Skip to Content

Voetballen bij amateurclub geen arbeid in het economisch verkeer

Publicaties Arbeidsrecht

De Centrale Raad van Beroep (CRvB) heeft op 10 april 2013 geoordeeld dat voetballen bij een amateurclub naar gangbare maatschappelijke opvatting niet aangemerkt kan worden als  arbeid in het economisch verkeer verricht. De betrokken voetballer had in onderhavige zaak zijn uitkering op grond van de Werkloosheidswet (WW) dan ook niet verspeeld.

In de hier te bespreken zaak ging het om een betrokkene die werkzaam was als professioneel voetballer bij FC Eindhoven. Omdat zijn tijdelijke arbeidsovereenkomst niet werd verlengd heeft hij per 1 juli 2010 een WW-uitkering aangevraagd en verkregen. Vervolgens is betrokkene gaan voetballen bij KFC Dessel Sport, uitkomend in de Derde Klasse in België. Nadat dit werd geconstateerd heeft de Directie Handhaving-Uitvoering van het UWV hier onderzoek naar gedaan. Op grond van dit onderzoek was het UWV van mening dat betrokkene door zijn activiteiten als voetballer bij KFC Dessel Sport zijn recht op een WW-uitkering (deels) had verloren. Het UWV vorderde om die reden terugbetaling van het deel dat onverschuldigd was betaald.

Het juridisch kader in deze zaak wordt gevormd door een aantal artikelen uit de WW. Relevant is in de eerste plaats artikel 15 WW, dat bepaalt dat de werknemer die werkloos is recht heeft op een WW-uitkering. Dat recht eindigt ingevolge artikel 20 lid 1 sub a WW voor zover een werknemer zijn hoedanigheid van werknemer verliest. De hoedanigheid van werknemer wordt ex artikel 8 WW behouden voor zover er door de werknemer geen werkzaamheden worden verricht. Het is daarom van belang om te bepalen wat er onder deze ‘werkzaamheden’ moet worden verstaan.
Vaste rechtspraak laat zien dat gaat om arbeid die in het economisch verkeer wordt verricht en waarmee het verkrijgen van enig geldelijk voordeel wordt beoogd of volgens de in het maatschappelijk verkeer geldende normen redelijkerwijs kan worden verwacht.  Bij de vraag of daar sprake van is komt betekenis toe aan de aard van de activiteiten en de omgeving waarbinnen die activiteiten worden verricht. Zo leidde in het verleden vrijwilligerswerk als barman en diskjockey ten behoeve van kindercarnaval niet tot verlies van werknemerschap , maar het geven van bijles aan kinderen met een leerachterstand op een basisschool wel. 

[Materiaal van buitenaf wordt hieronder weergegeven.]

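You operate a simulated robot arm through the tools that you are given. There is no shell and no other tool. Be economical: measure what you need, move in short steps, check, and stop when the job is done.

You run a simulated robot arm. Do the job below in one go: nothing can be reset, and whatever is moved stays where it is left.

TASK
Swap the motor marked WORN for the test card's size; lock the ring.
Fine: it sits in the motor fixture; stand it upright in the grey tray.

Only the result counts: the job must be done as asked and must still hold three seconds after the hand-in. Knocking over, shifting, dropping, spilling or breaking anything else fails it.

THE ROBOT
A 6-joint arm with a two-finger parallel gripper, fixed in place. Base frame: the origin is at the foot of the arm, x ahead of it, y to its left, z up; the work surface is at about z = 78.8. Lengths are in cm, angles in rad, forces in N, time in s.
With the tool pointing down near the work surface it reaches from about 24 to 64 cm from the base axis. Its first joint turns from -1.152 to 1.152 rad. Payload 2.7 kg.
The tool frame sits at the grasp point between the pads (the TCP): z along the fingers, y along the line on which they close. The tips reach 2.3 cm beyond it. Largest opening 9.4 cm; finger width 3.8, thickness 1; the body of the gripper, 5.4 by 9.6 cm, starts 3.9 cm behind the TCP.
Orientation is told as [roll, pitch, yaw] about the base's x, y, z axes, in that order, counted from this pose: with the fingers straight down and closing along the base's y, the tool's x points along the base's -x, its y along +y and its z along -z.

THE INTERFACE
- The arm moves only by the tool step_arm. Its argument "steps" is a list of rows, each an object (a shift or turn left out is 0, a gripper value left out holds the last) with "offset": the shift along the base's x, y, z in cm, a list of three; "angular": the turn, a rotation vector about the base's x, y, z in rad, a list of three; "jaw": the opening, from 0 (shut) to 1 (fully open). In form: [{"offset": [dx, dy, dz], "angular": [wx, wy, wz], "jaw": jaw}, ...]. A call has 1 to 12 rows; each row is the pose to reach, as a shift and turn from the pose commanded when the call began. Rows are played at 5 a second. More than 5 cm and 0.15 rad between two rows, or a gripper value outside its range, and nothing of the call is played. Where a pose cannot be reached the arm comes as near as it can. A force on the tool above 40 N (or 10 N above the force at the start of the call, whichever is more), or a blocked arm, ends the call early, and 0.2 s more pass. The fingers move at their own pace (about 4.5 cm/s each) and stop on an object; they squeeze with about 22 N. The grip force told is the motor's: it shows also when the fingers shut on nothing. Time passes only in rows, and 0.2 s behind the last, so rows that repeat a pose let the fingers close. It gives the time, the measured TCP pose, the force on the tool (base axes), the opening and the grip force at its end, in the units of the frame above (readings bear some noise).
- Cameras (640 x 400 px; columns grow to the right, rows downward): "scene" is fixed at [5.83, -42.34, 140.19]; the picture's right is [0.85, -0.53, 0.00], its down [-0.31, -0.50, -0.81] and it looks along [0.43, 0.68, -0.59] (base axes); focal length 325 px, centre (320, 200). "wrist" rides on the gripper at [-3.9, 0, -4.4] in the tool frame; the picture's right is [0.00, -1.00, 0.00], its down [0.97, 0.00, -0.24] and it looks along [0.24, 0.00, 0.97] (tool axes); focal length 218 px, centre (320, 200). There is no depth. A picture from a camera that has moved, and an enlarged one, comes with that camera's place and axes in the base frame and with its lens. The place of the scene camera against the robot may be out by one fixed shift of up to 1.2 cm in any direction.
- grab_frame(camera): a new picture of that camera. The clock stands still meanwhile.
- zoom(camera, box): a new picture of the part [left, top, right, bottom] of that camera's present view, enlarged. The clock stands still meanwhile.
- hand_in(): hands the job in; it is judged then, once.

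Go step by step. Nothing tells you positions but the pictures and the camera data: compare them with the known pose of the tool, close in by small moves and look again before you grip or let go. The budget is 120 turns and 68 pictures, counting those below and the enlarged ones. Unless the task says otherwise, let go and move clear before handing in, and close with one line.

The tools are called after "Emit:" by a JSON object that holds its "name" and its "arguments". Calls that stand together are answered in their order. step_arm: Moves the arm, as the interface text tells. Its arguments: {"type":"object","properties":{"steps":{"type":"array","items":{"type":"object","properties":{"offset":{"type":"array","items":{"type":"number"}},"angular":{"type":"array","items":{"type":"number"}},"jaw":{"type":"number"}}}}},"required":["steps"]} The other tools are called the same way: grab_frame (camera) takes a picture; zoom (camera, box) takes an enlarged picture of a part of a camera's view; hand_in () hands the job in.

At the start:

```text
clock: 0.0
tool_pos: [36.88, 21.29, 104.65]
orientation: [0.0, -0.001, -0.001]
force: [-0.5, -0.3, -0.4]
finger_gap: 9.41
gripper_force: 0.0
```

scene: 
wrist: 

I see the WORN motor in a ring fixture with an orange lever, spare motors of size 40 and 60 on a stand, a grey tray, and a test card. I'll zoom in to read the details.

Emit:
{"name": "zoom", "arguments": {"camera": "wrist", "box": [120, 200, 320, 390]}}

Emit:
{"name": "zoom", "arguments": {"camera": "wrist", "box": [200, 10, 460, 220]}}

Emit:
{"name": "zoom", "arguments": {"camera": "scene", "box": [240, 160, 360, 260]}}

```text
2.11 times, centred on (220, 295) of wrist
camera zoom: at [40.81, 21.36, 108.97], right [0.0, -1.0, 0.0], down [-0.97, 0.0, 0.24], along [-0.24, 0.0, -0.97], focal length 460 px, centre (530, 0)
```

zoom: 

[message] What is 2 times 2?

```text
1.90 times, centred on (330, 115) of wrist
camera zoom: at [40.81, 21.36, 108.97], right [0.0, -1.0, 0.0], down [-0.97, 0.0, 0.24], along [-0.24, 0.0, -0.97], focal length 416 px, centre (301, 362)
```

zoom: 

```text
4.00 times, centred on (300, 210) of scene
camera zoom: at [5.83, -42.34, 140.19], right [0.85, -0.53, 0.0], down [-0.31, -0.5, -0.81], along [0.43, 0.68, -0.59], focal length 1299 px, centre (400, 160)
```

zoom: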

Terug naar de hier te bespreken zaak. De kern was of betrokkene recht had op een (volledige) WW-uitkering ten tijde van zijn actieve periode bij KFC Dessel Sport in België. Met andere woorden, was het voetballen bij KFC Dessel Sport aan te merken als arbeid die in het economisch verkeer wordt verricht?
Uit verklaringen van de algemeen secretaris van KFC Dessel Sport bleek dat betrokkene gemiddeld dertien en een half uur per week besteedde aan de club (vier trainingen en een wedstrijd). Hij ontving een onkostenvergoeding en een winstpremie. De rechtbank oordeelde hieromtrent in eerste aanleg dat betrokkene door te trainen en te spelen bij KFC Dessel Sport de hoedanigheid van werknemer niet had verloren, nu betrokkene als amateurvoetballer speelde bij een amateurvoetbalclub, die ten tijde van belang geen professionele spelers in dienst had. Daarmee was volgens de rechtbank geen sprake van arbeid die in het economisch verkeer wordt verricht. Het CRvB conformeert zich aan deze uitspraak en voegt daaraan toe dat het als speler beoefenen van de voetbalsport bij een amateurclub als hier aan de orde naar gangbare maatschappelijke opvatting geen arbeid in het economisch verkeer is. Dat is niet anders indien daarmee wordt beoogd de kansen te vergroten om (opnieuw) als professioneel voetballer aan de slag te gaan. De stelling van het UWV dat KFC Dessel Sport gericht was op promotie naar het betaalde voetbal is evenmin relevant.

Zie onder meer:
[1] CRvB 5 december 2012, LJN: BY5260.
[2] CRvB 8 december 2010, USZ 2011/24.
[3] CRvB 16 juni 1992, RSV 1992, 348.